#### Passage to read
However, we have to be careful because this proof is done under a collection of assumptions.

• $\mathrm{■}$

  The type of numbers provided to describe the point coordinates, the edges, alignment of points, and so on, with its operation and comparison predicates forms an ordered field structure. It means that the algorithm only uses addition, multiplication, and their inverses.

• $\mathrm{■}$

  The only allowed intersections between obstacles are at their extremities. Removing this constraint is planned as future work.

• $\mathrm{■}$

  The sequence of obstacles does not contain any duplications.

• $\mathrm{■}$

  There is a bounding box, given by a bottom and a top edge and two lateral sides, which contains all events. In particular, this bounding box has distinct lateral sides and bottom and top edges (the bottom edge being below the top edge).

When propagating this specification to the two phases, it turns out we need the following specification for the sorting phase.

1. 1.

   The union of all outgoing edges of all events in the sorted sequence of events contains the initial obstacles.

2. 2.

   For every event, all outgoing edges have the same left extremity, located at this event.

3. 3.

   For every event, the sequence of outgoing edges has no duplicates.

4. 4.

   The sequence of events is strictly sorted lexicographically.

5. 5.

   No event in the sequence appears in the middle of one of the obstacles.

6. 6.

   The right extremity of every outgoing edge is also located at an event existing in the sequence of events.
########
#### Dataset section
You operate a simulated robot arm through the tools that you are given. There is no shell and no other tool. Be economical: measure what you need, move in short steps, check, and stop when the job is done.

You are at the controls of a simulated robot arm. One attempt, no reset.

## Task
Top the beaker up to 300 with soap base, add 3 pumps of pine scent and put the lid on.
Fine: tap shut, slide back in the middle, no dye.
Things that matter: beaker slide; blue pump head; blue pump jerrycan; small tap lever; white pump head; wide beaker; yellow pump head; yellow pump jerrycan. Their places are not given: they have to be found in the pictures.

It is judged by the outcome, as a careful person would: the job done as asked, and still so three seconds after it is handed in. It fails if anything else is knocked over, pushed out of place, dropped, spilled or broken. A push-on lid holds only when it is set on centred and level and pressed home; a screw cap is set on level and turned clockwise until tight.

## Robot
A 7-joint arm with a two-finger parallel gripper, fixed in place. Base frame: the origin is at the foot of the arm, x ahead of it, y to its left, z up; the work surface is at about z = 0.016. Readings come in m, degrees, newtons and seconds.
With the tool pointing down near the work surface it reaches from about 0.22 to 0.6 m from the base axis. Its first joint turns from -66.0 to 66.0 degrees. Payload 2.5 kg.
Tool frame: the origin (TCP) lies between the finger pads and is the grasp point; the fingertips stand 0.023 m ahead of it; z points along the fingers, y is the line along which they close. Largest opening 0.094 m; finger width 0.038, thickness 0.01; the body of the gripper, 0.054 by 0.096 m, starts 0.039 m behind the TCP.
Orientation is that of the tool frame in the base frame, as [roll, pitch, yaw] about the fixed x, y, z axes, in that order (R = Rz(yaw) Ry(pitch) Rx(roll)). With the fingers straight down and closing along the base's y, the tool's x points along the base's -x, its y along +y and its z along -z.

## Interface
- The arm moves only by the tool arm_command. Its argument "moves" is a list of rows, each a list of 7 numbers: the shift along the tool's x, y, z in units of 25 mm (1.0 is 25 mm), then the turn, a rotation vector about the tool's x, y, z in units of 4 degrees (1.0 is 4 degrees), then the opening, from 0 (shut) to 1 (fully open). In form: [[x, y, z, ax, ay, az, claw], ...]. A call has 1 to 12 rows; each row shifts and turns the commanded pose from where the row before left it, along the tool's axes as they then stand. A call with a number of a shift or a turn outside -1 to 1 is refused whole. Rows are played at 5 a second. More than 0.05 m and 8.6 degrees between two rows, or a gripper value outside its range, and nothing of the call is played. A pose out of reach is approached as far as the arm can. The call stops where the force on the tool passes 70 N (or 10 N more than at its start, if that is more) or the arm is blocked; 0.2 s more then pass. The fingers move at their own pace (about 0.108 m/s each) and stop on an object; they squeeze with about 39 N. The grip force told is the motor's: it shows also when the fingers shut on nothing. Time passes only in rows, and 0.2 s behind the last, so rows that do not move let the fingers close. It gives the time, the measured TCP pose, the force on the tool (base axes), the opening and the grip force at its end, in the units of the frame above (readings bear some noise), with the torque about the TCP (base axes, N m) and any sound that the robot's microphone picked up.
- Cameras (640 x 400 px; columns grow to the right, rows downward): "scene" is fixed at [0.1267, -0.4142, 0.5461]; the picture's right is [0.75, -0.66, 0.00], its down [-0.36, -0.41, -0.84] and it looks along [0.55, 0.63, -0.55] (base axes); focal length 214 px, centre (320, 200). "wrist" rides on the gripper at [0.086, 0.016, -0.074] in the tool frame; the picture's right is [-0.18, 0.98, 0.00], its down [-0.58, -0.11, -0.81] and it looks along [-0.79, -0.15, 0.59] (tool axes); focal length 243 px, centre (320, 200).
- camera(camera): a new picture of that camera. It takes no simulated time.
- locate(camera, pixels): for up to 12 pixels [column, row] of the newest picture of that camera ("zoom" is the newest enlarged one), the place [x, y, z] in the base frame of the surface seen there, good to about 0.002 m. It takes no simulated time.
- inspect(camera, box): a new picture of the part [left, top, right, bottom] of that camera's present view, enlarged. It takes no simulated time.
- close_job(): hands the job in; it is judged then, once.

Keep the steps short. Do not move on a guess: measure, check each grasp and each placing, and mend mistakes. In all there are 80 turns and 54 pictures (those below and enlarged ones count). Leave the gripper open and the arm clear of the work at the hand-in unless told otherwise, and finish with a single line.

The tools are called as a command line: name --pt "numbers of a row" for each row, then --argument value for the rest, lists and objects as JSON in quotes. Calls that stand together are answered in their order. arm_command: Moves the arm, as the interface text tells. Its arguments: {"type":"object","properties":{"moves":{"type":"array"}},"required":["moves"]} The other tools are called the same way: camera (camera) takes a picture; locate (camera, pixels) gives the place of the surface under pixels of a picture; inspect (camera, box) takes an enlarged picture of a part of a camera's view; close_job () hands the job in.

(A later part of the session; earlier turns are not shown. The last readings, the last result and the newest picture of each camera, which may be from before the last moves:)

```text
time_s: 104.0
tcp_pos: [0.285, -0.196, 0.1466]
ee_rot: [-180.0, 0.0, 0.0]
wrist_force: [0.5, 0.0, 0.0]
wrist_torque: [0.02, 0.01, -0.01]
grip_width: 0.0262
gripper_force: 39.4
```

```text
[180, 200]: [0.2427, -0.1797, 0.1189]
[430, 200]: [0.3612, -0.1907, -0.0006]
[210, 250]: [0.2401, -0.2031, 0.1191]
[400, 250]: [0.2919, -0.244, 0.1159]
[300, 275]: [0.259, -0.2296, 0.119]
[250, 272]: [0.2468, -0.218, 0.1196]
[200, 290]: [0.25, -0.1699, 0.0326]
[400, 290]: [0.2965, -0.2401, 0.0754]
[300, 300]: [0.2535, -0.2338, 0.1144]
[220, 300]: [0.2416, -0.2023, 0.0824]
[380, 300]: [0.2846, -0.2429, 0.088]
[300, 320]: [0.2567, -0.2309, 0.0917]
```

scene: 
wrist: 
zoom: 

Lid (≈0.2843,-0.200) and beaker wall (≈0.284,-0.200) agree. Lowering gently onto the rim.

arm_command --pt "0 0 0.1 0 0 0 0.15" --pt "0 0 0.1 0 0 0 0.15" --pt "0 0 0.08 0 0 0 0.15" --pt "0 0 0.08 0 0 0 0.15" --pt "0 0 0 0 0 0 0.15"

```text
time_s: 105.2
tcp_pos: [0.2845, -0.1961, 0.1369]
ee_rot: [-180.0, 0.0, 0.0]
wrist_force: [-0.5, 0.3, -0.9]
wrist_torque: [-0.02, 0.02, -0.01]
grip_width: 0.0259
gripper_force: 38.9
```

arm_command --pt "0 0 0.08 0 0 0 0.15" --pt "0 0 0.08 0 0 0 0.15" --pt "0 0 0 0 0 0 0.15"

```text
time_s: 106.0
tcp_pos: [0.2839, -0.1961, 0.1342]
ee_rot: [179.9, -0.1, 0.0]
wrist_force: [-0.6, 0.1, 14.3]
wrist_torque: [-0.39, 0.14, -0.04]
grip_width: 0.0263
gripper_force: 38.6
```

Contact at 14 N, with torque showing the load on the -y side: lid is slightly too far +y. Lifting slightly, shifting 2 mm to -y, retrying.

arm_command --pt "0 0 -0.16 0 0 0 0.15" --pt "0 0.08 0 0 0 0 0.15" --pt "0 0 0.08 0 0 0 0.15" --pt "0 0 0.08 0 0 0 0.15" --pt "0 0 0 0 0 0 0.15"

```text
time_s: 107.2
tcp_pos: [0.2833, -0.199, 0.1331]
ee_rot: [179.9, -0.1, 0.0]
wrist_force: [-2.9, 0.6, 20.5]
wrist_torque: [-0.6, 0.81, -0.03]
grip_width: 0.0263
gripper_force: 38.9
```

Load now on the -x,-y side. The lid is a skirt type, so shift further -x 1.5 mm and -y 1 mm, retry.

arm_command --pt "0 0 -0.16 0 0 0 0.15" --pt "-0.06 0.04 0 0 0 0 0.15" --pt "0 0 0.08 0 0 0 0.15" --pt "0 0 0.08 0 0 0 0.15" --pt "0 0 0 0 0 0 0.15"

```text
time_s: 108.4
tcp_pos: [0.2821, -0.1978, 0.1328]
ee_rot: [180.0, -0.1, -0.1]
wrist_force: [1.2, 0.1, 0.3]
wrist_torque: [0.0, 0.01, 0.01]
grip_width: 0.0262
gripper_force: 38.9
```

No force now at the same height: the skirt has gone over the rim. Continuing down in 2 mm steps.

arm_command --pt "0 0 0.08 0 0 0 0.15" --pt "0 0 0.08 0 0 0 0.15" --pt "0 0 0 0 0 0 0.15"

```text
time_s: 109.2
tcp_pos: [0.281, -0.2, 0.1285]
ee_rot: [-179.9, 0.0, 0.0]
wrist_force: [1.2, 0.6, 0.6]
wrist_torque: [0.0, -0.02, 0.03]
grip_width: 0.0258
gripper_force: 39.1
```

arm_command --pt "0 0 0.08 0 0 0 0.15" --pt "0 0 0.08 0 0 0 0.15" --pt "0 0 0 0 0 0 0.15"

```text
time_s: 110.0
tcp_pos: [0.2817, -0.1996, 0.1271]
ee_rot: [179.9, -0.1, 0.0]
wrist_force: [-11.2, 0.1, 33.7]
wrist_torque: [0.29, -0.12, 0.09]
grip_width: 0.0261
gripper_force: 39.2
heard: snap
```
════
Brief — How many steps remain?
########
Brief — Continue the passage to read that opens with "However, we have".

Answer to this task —
7. 7.

   There are no intersections between pairs of edges except at their extremities.

8. 8.

   All events are inside the bounding box.

The second part of the program, which processes the sequence of events does not make the assumption that events are always edge extremities. When specifying the safety property for the results of the algorithm, we simply need to make sure that these orphaned events are excluded from the safe subset of the configuration space.

A property that does not appear immediately as a safety property is that the middle of every cell is strictly included in the cell. This property is useful for users of this algorithm who wish to use a cell as a maneuvering space to move from one door of the cell to another door of the same cell, when both doors are on the same side. This property is the main reason for having a specific treatment for degenerate cases. This specific treatment actually guarantees that every closed cell has a left-hand side that is further to the left than the right-hand side.

To make sure that every cell contains at least a safe point, we actually need the property that every event has a list of outgoing edges without duplication. Our code to generate the sequence of events does not include steps to guarantee this, but we guarantee that it operates correctly if the input list of obstacles has no duplicates.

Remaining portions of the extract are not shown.